▶ [Article]
Expectations at death vary enormously.
I have just had dealings with a very ‘loud’ non-church family whose loved one had died. I say ‘loved one’, but that was something of an over-statement. They guy concerned had seen little of his family – with just occasional contact with his mother, his brothers and sisters, and indeed his children of a previous marriage. And yet the family were united in their conviction that they wanted to give him ‘a good send off’. For them ‘a good send off’ involved playing heavy metal at the funeral and then a lively wake.
The widow, however, had different expectations. Still traumatised by grief, a noisy funeral and wake was the last thing she wanted. A deeply committed Christian she wanted to remember her loved one with two quiet worship songs which they had loved to sing – ‘Faithful One, so unchanging; ageless One, you’re my rock of peace’; and ‘Lord I come to you…. Hold me close, let your love surround me; bring me near, draw ne to your side’. What she had in mind would have been totally foreign to hr husband’s relatives. They were willing for a ‘religious’ service, but it had to be ‘a good send off’. Only so could they get closure on what in fact had been a difficult death.

▶ [Task objective] Repeat the article that opens with "Expectations at death" in full.

▶ [Data lines]
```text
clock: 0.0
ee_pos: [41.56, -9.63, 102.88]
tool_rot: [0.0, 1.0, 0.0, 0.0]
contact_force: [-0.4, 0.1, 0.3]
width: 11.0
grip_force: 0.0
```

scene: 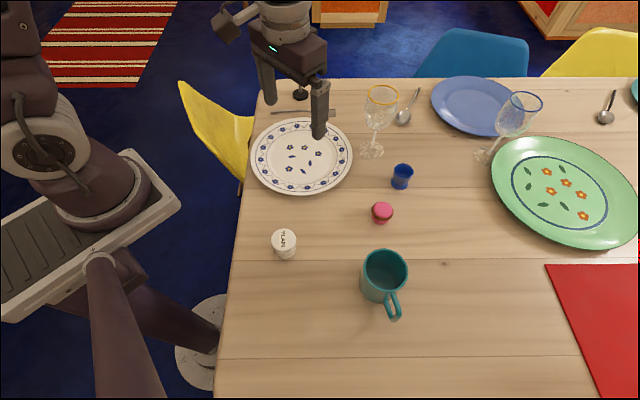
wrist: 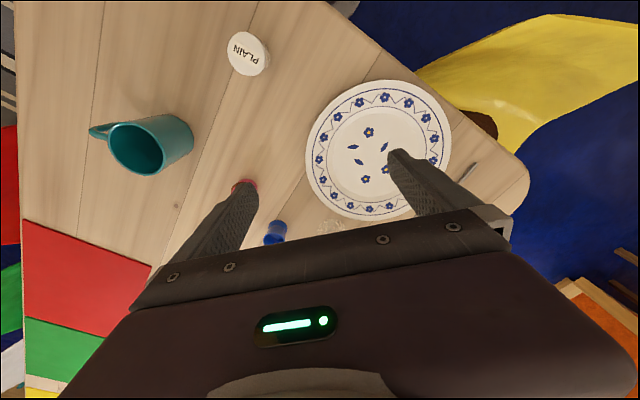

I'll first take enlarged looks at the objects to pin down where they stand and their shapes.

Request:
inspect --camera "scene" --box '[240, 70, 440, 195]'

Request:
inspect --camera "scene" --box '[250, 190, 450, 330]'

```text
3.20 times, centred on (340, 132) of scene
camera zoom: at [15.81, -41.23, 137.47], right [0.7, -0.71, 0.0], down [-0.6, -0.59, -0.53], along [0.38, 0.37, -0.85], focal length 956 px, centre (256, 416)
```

▶ [Exercise solution]
Expectations at death vary enormously.
I have just had dealings with a very ‘loud’ non-church family whose loved one had died. I say ‘loved one’, but that was something of an over-statement. They guy concerned had seen little of his family – with just occasional contact with his mother, his brothers and sisters, and indeed his children of a previous marriage. And yet the family were united in their conviction that they wanted to give him ‘a good send off’. For them ‘a good send off’ involved playing heavy metal at the funeral and then a lively wake.
The widow, however, had different expectations. Still traumatised by grief, a noisy funeral and wake was the last thing she wanted. A deeply committed Christian she wanted to remember her loved one with two quiet worship songs which they had loved to sing – ‘Faithful One, so unchanging; ageless One, you’re my rock of peace’; and ‘Lord I come to you…. Hold me close, let your love surround me; bring me near, draw ne to your side’. What she had in mind would have been totally foreign to hr husband’s relatives. They were willing for a ‘religious’ service, but it had to be ‘a good send off’. Only so could they get closure on what in fact had been a difficult death.